The CEDRE exams were first introduced in 2003 as paper and pencil assessments, migrated to digital format in 2016, and are now administered on desktop computers. The science and math exams each contain between 50 and 60 items from a 300-item bank. In May 2016, the DEPP introduced for the first time three math and two science PCIs to a nationwide standardized test, which was administered to 8,000 9th grade students. DEPP worked with Capgemini to analyze the resulting log data from the three math PCIs. This exercise provided very rich and interesting observations with respect to the strategies the students used to solve the interactive questions. 

For instance, one question asked the students to estimate the circumference of a lake. The log data collected showed that oftentimes students confused “circumference” with “area”, judging by the steps they took to solve the problem. Below are samples of log data gathered from four student responses. 

The data collected for each response shows the lines that each student traced in his or her attempt to solve the problem, the percentage that were within the border (or circumference) of the lake, and the student’s estimate of the measurement. 
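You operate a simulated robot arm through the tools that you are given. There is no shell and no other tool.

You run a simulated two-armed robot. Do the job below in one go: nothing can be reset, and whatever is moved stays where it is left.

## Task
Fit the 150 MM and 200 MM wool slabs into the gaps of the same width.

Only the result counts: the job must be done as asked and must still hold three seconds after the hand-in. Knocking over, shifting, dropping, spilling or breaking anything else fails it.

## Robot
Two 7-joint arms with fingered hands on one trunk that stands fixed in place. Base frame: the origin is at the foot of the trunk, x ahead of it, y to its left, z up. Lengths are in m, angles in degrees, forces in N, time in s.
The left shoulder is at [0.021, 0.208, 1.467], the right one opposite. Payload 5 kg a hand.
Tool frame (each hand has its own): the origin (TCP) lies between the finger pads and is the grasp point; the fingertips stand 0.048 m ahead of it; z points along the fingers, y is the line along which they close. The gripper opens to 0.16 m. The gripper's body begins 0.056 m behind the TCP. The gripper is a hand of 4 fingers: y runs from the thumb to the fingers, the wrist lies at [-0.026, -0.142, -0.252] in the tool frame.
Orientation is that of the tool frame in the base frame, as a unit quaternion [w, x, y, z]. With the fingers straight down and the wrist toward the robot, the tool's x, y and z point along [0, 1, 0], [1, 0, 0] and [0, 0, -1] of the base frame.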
In the spring of 2017, when the DEPP took the practice a step further and increased the scale both in terms of the number of PCIs administered and the number of student participants. This time, 12 science PCIs were administered to 10,000 students, while 25 math PCIs were administered to 11,000 students.

Return on Investment

PCIs and their log data can provide excellent feedback to the educational community—including teachers, researchers, and policy-makers—into students’ level of engagement, understanding of the subject areas, and how they approach problem-solving. Because TAO is built on open source, The DEPP can leverage additional resources contributed by the user community.